Tidak heran kalau bangsa ini tidak maju-maju.
Waktupun
semakin sore, bang Ade, sepupuku datang menghampiriku. “Gimana ki? Dah
selesai?”
“Ga
lulus bang?”, sambil kutunjukkan hasil ujian kepadanya.
“Lho,
trus polisi yang tadi mana?” tanyanya lagi.
“Ga
tau tuh, dah pulang kali”, jawabku lesu.
Lalu
dengan sigap, sepupuku langsung mencari jalan. Kurasa dia lebih berpengalaman
dari dua polisi bodoh yang menumpang di mobilku. Kami berdua langsung menuju
ruangan tempat foto dan pencetakan SIM. “Bisa dibantu mba?” kata sepupuku ke
salah satu petugas. Yang aku nilai dandananya agak kurang lazim bagi seorang
polwan.
“Berapa
SIM?” tanyanya.
“Dua
mba, SIM A sama SIM C?”
“Berani
berapa?”
“250
ribu deh mba 1 SIM”.
“Wah,
udah sore nih, naikin lagilah”.
“Yaudah
deh mba, 300 gimana?
“Ok
deal, mari ikut saya”. Lalu kami beranjak menuju tempat seleksi hasil ujian.
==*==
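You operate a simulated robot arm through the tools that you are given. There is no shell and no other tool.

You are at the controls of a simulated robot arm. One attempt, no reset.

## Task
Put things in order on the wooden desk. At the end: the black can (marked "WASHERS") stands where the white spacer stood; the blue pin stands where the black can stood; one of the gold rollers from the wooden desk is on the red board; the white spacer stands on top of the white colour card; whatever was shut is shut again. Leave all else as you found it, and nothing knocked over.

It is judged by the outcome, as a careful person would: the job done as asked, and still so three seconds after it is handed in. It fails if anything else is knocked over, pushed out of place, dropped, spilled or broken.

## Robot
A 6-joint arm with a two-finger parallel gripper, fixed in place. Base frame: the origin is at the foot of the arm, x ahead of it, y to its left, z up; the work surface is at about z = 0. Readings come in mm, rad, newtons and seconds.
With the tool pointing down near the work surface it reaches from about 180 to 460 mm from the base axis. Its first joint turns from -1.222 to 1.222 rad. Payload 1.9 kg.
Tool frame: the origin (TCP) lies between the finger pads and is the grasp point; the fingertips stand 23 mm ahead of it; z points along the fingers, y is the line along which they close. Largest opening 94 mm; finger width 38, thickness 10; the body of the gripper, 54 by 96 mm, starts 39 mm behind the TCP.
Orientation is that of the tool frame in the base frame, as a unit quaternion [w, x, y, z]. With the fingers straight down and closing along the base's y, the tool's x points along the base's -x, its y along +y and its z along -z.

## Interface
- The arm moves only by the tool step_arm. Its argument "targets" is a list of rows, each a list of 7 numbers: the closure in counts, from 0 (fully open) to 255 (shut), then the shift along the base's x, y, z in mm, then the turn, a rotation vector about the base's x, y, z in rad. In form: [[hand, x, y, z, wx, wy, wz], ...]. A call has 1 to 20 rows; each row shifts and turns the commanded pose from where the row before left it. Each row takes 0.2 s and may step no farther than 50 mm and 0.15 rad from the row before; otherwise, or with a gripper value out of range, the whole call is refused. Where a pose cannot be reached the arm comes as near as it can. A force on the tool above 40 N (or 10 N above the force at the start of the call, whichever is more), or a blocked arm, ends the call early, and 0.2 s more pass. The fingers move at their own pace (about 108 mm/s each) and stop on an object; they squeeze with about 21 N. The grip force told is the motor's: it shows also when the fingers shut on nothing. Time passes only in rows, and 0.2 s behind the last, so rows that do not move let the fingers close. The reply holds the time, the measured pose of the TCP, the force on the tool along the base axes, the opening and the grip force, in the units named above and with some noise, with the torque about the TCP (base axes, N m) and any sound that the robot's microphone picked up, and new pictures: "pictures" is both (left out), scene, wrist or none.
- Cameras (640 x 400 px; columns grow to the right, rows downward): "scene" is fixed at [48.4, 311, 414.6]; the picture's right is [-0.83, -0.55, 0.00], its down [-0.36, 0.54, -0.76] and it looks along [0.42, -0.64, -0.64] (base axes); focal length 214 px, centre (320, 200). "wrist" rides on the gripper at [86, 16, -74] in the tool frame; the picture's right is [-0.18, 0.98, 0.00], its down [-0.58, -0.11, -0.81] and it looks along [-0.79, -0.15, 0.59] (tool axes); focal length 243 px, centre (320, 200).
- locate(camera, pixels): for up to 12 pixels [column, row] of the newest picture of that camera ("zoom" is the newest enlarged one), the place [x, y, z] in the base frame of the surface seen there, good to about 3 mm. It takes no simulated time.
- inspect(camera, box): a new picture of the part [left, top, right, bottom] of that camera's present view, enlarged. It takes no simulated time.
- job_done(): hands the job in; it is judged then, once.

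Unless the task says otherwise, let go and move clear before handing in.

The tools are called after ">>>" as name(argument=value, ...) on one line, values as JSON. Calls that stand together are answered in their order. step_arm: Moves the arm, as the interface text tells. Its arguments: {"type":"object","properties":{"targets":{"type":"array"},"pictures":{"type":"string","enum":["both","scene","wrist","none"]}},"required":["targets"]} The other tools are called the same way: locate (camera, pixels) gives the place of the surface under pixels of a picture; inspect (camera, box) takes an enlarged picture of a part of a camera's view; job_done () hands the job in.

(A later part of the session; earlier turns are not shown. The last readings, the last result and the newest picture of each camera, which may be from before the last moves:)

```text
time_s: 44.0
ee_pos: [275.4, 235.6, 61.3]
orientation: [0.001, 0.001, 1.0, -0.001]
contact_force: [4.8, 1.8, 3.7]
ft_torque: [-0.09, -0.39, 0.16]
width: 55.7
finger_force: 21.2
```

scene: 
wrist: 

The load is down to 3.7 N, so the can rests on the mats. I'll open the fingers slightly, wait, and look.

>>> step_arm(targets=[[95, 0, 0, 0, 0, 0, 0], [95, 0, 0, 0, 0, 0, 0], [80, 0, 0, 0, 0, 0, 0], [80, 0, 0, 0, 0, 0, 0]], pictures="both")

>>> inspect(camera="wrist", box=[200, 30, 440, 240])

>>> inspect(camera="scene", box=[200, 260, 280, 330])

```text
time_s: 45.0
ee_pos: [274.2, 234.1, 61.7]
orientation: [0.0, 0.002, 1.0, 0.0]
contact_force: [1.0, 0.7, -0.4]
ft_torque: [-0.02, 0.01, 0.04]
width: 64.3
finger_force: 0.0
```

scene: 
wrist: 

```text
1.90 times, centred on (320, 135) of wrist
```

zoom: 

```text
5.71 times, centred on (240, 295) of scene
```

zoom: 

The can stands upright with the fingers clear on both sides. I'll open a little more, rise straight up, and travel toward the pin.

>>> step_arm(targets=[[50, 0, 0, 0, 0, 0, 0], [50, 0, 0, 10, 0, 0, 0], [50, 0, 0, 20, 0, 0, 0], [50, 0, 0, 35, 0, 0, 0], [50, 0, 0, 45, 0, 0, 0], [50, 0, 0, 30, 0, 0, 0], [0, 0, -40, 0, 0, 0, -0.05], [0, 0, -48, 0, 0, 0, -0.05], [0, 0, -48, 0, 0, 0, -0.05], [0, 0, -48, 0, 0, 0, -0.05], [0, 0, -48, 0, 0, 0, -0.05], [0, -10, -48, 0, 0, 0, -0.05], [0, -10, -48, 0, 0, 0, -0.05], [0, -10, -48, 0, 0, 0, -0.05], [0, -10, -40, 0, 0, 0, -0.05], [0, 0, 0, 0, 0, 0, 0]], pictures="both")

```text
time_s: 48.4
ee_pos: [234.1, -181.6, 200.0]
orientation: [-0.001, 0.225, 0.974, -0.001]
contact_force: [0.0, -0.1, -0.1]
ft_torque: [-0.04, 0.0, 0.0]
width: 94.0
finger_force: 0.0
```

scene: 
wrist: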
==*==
Berkas ujianku yang tadinya bertuliskan “tidak lulus” langsung diubah seketika
menjadi “lulus”. Di sinilah aku terperangkap dalam jebakan kecoa.
“Dah,
sekarang tinggal ke petugas ujian praktek, kasih aja 15 ribu nanti saya tunggu
di kantor”, kata si nona polwan yang aku taksir baru berumur sekitar 30 an.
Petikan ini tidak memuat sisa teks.